→ **Goals**:
1. Extract from the source document the words running from "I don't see" to "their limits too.".
2. Carry the source document on from its last sentence.

→ **Source document**:
ASUS R9 290X DirectCU II OC Review

I think ASUS have done a good job here but no less than I would have expected from any of the GPU partners. I think it is over priced though £499 RRP is very near to the bottom of the 780ti territory and I'd choose one of those for an extra few quid over this. It's too large a mark up for a cooler for me.

You can get a full EK water block cover for a 290x for virtually the same price as this and that is leagues ahead again if you've already got a custom kit for your CPU like many of us do. £440-470 is a more sensible price range IMO although getting free games does help quite a bit.

I don't see why people are getting upset about the 'heat issue'. AMD designed these cards to run hot. That means that it is warrantied to run at 95C at full load for the length of the warranty period or they'll have to give you a new one. Likely scenario is that it will outlive its usefulness before it breaks.

As for worrying about dumping hot air into the case for the rest of the components to absorb? Well its TDP is only 40W greater than a 780 which can't account for more than a couple of degrees and that will only make a difference if all your components are already running on their limits too.

→ **Data**:
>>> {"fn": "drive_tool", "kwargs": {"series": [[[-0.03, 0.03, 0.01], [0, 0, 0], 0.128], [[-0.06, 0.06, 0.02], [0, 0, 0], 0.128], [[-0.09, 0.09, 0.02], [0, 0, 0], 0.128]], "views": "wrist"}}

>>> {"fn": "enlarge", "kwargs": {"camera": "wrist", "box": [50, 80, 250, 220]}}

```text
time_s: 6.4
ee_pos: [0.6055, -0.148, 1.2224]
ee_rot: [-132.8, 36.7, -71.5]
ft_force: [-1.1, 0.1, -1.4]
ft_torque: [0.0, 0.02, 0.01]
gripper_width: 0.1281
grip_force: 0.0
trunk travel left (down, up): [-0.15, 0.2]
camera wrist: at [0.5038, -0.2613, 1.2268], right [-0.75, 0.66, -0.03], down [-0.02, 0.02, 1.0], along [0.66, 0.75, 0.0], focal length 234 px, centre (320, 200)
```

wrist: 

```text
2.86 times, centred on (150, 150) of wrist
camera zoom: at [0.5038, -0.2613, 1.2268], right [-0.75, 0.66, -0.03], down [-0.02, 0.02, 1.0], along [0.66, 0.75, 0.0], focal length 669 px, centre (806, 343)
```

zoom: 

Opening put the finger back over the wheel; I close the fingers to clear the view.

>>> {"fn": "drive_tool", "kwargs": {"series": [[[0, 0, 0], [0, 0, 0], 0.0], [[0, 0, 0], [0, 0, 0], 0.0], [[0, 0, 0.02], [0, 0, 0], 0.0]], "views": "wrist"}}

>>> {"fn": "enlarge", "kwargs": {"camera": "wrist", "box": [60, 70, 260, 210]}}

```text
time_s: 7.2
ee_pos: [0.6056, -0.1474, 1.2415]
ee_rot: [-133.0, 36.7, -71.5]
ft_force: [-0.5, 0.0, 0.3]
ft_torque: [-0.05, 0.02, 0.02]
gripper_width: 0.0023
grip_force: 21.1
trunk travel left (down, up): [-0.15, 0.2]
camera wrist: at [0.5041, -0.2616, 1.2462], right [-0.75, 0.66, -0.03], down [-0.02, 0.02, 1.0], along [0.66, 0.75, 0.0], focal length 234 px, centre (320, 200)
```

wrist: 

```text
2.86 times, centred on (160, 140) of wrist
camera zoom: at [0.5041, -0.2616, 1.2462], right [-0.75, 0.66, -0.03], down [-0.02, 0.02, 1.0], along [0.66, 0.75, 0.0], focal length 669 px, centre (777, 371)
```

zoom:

→ **Outputs**:
1.
I don't see why people are getting upset about the 'heat issue'. AMD designed these cards to run hot. That means that it is warrantied to run at 95C at full load for the length of the warranty period or they'll have to give you a new one. Likely scenario is that it will outlive its usefulness before it breaks.

As for worrying about dumping hot air into the case for the rest of the components to absorb? Well its TDP is only 40W greater than a 780 which can't account for more than a couple of degrees and that will only make a difference if all your components are already running on their limits too.

2.
crysis 3 2560x1440 very high with 8xmsaa , 30 fps is console fps, £500 price tag and newest card you would expect 60fps
 
crysis 3 2560x1440 very high with 8xmsaa , 30 fps is console fps, £500 price tag and newest card you would expect 60fps

this barely even deserves a reply.
a console doesn't run the game at 1440p, it runs the game at 720p, probably even lower. it also doesn't use any AA or anisotropic filtering.
 
crysis 3 2560x1440 very high with 8xmsaa , 30 fps is console fps, £500 price tag and newest card you would expect 60fps

consoles also use 1024x1024 textures, lower resolutions and considerably lower hardware level access. You cant even begin to compare them on the same level :mad: crysis is known to use 2K and 4K textures and is scalable to the engines maximum outputs such as ultra details. Consoles use custom settings somewhere in the range of low/medium settings.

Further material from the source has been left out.